Tym samym przekaz od Boga jest niezbędny, aby poznać Jego i nas. Tylko jak rozpoznać, co jest autentycznym Objawieniem? Teologowie chrześcijańscy tacy, jak Doktor Anielski oraz św. Augustyn, podkreślali, że skoro poprzez działanie poznaje się działającego, to Objawienie musi mieć cechy analogiczne do Pana Boga tj. być logiczne, racjonalne, bezbłędne i spójne. Jednym słowem: ma być Prawdą. Ponadto wymagane jest, by Stwórca „podpisał się” na tej „korespondencji” z nami. Oznacza to, że Objawieniu muszą towarzyszyć cudowne, nadzwyczajne okoliczności, które mają mieć ewidentnie Boży charakter. Adresaci powinni mieć pewność, że przekaz pochodzi od Pana Boga, a nie od np. anioła albo jakiegoś „guru”. Te atrybuty posiada Pismo Święte, ale o tym później.
Powyżej przedstawiłem tylko część argumentacji apologetycznej o charakterze filozoficznym. Kolejny artykuł rozwinie te kwestie, w szczególności zaś skupi się na rozumowych dowodach na istnienie Boga.
(1) Książkę można nabyć w księgarni Te Deum.

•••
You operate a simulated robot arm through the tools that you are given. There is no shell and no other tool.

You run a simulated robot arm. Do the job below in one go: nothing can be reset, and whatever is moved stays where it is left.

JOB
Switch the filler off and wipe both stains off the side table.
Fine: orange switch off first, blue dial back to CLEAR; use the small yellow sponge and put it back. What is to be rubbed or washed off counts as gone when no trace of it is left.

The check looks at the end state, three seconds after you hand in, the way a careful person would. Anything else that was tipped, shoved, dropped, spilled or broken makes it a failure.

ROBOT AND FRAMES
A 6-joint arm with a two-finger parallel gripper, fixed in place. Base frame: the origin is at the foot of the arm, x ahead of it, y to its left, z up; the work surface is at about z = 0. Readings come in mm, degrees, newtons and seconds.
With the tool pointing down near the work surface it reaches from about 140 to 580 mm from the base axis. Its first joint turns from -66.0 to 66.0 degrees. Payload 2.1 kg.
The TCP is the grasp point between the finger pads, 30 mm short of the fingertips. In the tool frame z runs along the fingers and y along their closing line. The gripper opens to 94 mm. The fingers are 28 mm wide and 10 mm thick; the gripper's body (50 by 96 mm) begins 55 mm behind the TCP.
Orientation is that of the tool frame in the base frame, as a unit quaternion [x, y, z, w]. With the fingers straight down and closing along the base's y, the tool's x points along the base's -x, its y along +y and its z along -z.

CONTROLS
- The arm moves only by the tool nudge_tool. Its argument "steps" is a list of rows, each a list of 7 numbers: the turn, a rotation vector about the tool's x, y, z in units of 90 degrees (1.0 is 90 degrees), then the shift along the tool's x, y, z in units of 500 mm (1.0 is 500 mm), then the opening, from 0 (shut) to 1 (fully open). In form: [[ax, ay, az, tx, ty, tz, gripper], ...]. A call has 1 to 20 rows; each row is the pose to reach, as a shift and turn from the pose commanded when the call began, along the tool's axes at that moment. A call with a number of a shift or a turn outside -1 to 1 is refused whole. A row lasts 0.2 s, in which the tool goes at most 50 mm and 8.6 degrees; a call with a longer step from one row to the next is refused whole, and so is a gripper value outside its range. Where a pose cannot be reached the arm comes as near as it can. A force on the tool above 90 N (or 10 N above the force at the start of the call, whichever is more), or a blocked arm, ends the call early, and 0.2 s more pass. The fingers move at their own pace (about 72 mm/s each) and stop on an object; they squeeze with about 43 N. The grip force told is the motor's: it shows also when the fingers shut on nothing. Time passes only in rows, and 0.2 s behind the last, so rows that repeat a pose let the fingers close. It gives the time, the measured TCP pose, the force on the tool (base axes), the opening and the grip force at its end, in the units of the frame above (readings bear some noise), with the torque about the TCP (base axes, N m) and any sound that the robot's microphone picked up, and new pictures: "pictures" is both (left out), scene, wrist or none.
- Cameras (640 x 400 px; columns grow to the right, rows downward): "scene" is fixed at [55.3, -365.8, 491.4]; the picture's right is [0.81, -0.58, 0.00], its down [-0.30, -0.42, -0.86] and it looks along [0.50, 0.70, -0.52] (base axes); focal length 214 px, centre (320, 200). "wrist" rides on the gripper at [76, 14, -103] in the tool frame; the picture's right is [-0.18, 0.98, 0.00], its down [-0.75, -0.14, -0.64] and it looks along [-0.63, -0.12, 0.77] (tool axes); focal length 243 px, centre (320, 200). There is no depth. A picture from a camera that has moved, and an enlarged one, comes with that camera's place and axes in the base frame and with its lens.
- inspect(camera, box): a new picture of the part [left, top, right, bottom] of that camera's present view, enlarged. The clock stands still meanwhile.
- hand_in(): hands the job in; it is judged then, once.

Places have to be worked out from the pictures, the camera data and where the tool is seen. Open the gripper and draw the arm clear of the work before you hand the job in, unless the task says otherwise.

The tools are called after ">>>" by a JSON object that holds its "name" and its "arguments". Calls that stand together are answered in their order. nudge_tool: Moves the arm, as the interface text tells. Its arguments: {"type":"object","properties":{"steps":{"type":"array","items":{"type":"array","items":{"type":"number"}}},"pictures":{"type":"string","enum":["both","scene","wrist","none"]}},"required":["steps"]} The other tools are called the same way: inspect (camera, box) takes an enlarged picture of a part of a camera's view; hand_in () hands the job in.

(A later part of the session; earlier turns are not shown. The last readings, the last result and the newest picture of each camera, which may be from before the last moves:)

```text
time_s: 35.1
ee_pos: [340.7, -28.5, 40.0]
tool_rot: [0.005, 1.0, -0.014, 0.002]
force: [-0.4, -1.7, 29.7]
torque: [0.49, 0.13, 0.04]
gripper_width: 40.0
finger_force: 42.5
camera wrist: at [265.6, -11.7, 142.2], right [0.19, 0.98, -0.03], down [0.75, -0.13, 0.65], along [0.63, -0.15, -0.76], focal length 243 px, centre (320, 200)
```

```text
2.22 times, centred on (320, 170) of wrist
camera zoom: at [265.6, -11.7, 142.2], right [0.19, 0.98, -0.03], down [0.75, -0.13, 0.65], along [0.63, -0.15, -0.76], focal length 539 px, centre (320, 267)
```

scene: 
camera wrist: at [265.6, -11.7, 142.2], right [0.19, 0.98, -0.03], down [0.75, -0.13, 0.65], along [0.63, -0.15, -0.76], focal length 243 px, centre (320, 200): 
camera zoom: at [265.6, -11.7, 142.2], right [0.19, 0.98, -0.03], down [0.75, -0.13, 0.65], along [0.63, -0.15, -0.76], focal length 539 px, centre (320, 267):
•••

(2) ur. 1224 r., zm. 1274 r.; święty i Doktor Kościoła, kapłan z zakonu Dominikanów, wybitny teolog i filozof; wpierw był oblatem w opactwie Monte Cassino, potem studiował na Uniwersytecie w Neapolu, przeniósł się do kolegium dominikańskiego do Paryża i tam uczył się pod kierunkiem Alberta Wielkiego, za którym podążył do Kolonii, sam również wykładał zarówno w Paryżu, jak i różnych miastach włoskich, organizował kolegium dominikańskie w Neapolu; jego najwybitniejsze dzieła to Suma teologiczna i Suma contra Gentiles, w swych pracach skutecznie łączył rozumowe poznanie z Wiarą, opierając swoją metodykę o scholastykę oraz sylogistykę Arystotelesa, dzieki temu zsyntetyzował teologię i wyjaśnił wiele zagadnień teoretycznych związanych z Bożym Objawieniem i Nauką Kościoła.